EXCERPT PROVIDED —
Thursday, March 25, 2010

From one season to the next

It's the end of March, no snow left, ice has melted and the rock is warm. I just got back from climbing in Vegas (at the Red Rock Rendezvous - climbing and teaching), sweltering heat, sun burns, and now pretty psyched to start the rock season locally. Before I left i was working on my project, Musashi - M12. I had traveled to its location several times but each time coming up short. My last time there i came within 2 moves of sending the route. It's 60ft of overhanging roof to a dagger of ice then chains. It was so flippin' close. As I left that last time I was really struggling with the fact that I hadn't sent the route. So much to the point that for a week after I would find myself drifting off (in my head) and resiting the routes beta over and over (in my head).

For some reason i always have a hard time letting go of a particular season. It's weird because when i start a new season of rock or mixed/ice i'm not always 100% stoked. But as the season progresses, as i get deeper into it i don't want to let go at the end. Especially when i'm super close to sending my long awaited project.

This season of mixed/ice climbing was intense on many levels. At the beginning, back in Sept./Oct. I had set out a lot of goals. Big goals. I wanted to attend several comps all over the world, I wanted to send certain routes, etc. etc. And now i sit here, wishing there was more time, wishing that i could still get out there and finish off what i had set out at the start to do. But i guess that's all part of it...being able to let go, taking some time off (from that discipline) and then getting fired up to crush the following season.

I learned a lot about myself this past season of climbing. Working with my coach (Gadd) I had the opportunity to really push in my climbing. Whether physically or mentally, I went deep and it was wild. I learned a lot about physical training, how to push, when not to push, and if i was pushing too hard or not enough. I learned about my weaknesses, my strengths, things that were holding me back, and how to focus on what mattered. I never knew something like climbing could offer so much towards things that don't actually have anything to do with climbing.

Mental toughness has played a huge role in my climbing...especially this year. I've read a few books now on this subject and have now confirmed that it plays an integral part in succeeding at what it is you're pushing in. For me, my climbing needs mental toughness. Whether a fight with my wife, if my kids are screaming, if i fall off a route during a comp (which did happen and it sucked), late flights en route to a comp, any of these things pertain to mental toughness, and without mental toughness any of these things will hinder your ability to perform at your best level.

WHAT YOU WILL DO —
[1] Set down the excerpt provided as it stands from "This season of" to "the following season.", and nothing more.
[2] Resume the excerpt provided where it left off.

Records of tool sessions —
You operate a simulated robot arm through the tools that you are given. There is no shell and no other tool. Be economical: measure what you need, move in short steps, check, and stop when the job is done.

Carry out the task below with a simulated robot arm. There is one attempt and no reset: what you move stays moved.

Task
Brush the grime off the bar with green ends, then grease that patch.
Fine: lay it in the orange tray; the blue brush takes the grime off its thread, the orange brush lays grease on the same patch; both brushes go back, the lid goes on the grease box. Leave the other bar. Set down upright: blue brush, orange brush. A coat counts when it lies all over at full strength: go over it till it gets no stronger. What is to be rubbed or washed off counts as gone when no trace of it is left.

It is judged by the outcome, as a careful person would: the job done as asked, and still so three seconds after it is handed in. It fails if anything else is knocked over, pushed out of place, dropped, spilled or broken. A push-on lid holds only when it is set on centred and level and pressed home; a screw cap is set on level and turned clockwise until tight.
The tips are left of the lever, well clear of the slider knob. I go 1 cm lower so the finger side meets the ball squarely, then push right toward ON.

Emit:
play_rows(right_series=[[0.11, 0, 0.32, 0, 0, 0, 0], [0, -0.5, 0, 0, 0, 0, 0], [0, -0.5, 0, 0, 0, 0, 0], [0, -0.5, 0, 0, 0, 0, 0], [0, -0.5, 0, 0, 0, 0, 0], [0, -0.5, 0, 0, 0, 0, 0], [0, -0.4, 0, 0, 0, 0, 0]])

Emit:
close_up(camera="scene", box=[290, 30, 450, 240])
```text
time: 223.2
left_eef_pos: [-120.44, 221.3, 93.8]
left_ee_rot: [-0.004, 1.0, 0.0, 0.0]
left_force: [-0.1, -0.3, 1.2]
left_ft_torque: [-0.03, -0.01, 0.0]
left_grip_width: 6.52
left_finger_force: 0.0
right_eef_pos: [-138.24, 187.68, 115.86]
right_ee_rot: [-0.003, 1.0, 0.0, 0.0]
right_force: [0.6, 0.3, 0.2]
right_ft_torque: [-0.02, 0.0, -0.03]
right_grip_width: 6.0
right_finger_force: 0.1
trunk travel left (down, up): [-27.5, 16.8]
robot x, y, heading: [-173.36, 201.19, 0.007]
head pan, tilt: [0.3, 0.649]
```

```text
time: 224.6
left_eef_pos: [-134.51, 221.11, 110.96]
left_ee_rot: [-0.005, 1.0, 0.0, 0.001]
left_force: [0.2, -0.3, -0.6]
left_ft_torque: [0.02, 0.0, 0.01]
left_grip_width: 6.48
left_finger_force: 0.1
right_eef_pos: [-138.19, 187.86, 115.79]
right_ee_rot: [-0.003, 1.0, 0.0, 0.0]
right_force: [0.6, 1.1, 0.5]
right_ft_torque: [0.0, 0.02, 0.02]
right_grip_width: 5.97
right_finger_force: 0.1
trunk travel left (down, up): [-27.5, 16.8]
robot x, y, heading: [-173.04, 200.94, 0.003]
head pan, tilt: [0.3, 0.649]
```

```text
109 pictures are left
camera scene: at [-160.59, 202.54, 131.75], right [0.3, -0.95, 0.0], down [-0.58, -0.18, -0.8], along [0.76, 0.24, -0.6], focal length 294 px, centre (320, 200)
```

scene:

RESULTS OF THE EXERCISE —
[1]
This season of mixed/ice climbing was intense on many levels. At the beginning, back in Sept./Oct. I had set out a lot of goals. Big goals. I wanted to attend several comps all over the world, I wanted to send certain routes, etc. etc. And now i sit here, wishing there was more time, wishing that i could still get out there and finish off what i had set out at the start to do. But i guess that's all part of it...being able to let go, taking some time off (from that discipline) and then getting fired up to crush the following season.

[2]
It's funny, letting go of a season, letting go of a route, walking away...it takes huge mental toughness. I found myself obsessing over Musashi to the point where i would thing about the route all night and day. I knew i could do the route, I knew i could send, but i didn't and the season was coming to a close. The route was pretty much at my limit. But here's the cool thing: after talking with my coach, i realized that yeah, sure, i could go back and send the route, but it would take everything in me, and would that satisfy me? I'm not really sure...but i know what would satisfy me: walking away from the route, coming home, training my ass off, working on weaknesses, focusing on how to get stronger, then...going back and slaying the route with ease. That gets me fired up.

I've come to the end of my mixed/ice season feeling good. Gadd taught me so much that i have years ahead of me, focusing on what i've learned and putting it to good use. Musashi is just 8 months away. For me, that's 8 months of time to get stronger, working on what i've learned from Gadd, and to simply build up the "psyche level" with the anticipation of getting back there and crushing.

It's rock season now and i'm totally stoked to give'er. Mixed season is just around the corner, awaiting big things. Yes, big things indeed...certain routes to get sent, world cups to attend, and a little ol' ice fest called Ouray to win. See, i'm already stoked about the next mixed season and it just finished.

Game on.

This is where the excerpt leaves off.